The Langley City Council convened this week to discuss the future of recreational marijuana retail stores within city limits. Elected officials heard from constituents, had a healthy discussion and ended up with a clear position: the city will not try to block, temporarily or permanently, the establishment of such enterprises.
This is a good thing and the council should be congratulated for moving boldly ahead with the incorporation of Initiative 502, last year’s voter-approved measure that legalizes the recreational use of marijuana.
Other island governments, such as Oak Harbor and Island County, are approaching Washington’s new law gingerly with the adoption or consideration of moratoriums. They are partly waiting for the state to hammer out final regulations, but also stalling to not be among the first with new rules. Taking a cautious approach to trailblazing legislation is understandable and perhaps even legally prudent, but such concern is less warranted in communities such as Langley.

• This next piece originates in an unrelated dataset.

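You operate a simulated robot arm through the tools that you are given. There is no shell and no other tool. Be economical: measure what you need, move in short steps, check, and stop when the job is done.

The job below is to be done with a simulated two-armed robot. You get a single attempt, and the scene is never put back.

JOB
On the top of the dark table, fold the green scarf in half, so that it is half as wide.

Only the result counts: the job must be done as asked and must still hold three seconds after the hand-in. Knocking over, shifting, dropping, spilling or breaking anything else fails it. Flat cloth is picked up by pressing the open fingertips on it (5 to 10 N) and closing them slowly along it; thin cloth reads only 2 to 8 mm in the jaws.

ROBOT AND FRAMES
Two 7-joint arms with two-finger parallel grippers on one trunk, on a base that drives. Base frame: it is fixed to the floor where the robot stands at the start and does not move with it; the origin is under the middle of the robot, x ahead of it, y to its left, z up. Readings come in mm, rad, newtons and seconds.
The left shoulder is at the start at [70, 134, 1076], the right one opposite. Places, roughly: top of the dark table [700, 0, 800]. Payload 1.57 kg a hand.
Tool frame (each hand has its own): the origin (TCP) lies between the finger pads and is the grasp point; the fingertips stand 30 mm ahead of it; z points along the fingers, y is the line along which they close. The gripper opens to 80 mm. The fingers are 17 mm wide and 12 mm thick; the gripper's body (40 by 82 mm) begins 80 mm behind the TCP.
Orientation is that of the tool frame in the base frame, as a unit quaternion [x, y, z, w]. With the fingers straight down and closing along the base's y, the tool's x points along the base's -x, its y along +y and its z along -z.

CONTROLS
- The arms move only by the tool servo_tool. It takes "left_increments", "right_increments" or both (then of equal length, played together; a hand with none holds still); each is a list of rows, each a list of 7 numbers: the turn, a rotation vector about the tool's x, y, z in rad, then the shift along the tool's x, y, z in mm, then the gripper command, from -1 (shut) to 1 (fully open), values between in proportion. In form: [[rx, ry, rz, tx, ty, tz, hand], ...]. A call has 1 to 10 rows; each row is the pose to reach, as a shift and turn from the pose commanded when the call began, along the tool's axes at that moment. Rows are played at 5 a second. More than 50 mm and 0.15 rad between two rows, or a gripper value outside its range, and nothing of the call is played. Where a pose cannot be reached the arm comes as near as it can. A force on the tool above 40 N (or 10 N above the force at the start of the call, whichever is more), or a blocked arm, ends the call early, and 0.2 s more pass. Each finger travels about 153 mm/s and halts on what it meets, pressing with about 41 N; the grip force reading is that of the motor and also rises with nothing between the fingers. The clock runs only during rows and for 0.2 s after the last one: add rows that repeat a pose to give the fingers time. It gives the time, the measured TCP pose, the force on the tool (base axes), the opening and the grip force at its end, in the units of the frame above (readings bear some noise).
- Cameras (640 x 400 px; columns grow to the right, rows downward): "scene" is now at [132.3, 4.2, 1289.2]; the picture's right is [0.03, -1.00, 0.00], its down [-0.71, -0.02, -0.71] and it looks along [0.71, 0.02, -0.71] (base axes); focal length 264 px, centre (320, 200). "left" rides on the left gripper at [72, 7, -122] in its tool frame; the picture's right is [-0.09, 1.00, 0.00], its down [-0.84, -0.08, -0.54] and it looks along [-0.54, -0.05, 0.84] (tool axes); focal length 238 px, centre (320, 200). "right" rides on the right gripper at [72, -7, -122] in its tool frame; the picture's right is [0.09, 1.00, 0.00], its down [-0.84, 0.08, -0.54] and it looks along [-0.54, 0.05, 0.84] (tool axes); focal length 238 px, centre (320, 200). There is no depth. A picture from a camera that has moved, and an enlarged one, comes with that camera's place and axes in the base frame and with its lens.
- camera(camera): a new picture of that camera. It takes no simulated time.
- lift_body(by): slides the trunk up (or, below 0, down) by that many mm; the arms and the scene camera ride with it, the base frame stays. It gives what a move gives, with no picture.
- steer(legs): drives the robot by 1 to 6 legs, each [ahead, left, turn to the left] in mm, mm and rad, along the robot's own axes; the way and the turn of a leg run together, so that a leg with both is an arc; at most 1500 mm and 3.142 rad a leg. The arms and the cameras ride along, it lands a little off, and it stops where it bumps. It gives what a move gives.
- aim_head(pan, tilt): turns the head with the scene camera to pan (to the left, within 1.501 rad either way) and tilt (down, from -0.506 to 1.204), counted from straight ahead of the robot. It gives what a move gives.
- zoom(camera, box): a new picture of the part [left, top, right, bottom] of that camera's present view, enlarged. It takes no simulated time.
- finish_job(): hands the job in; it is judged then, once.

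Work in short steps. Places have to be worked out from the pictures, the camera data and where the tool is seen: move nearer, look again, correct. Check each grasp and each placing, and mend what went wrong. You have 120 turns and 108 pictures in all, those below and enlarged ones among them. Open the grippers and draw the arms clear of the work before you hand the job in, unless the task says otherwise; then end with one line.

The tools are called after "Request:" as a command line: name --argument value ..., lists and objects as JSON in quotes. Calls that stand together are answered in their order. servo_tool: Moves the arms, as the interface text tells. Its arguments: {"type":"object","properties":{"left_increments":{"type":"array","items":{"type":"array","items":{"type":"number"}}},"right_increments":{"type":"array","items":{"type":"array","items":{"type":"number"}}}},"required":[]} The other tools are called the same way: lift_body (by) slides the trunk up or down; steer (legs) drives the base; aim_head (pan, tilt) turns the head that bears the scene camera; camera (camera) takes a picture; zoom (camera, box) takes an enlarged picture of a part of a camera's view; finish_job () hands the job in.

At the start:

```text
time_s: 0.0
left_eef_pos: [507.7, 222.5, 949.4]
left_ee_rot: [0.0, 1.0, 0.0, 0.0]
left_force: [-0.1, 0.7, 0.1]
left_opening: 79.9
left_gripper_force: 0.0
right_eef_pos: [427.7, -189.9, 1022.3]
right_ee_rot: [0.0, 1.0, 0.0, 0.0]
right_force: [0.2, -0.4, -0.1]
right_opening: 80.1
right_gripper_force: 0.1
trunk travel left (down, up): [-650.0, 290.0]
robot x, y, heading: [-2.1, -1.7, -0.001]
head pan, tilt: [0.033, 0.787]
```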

The council, described by Councilwoman Rene Neff as “products of the ‘60s,” is a robust reflection of the community’s demographic — progressive, forward thinking, Democratic. It’s a far cry from its more conservative neighbors in Oak Harbor and parts of rural Island County.
Also, while the council informally agreed quickly and decisively that it should be home to at least one of the four recreational shops that will be permitted in Island County — a number based on population — it wasn’t a didn’t-look-before-they-leapt decision.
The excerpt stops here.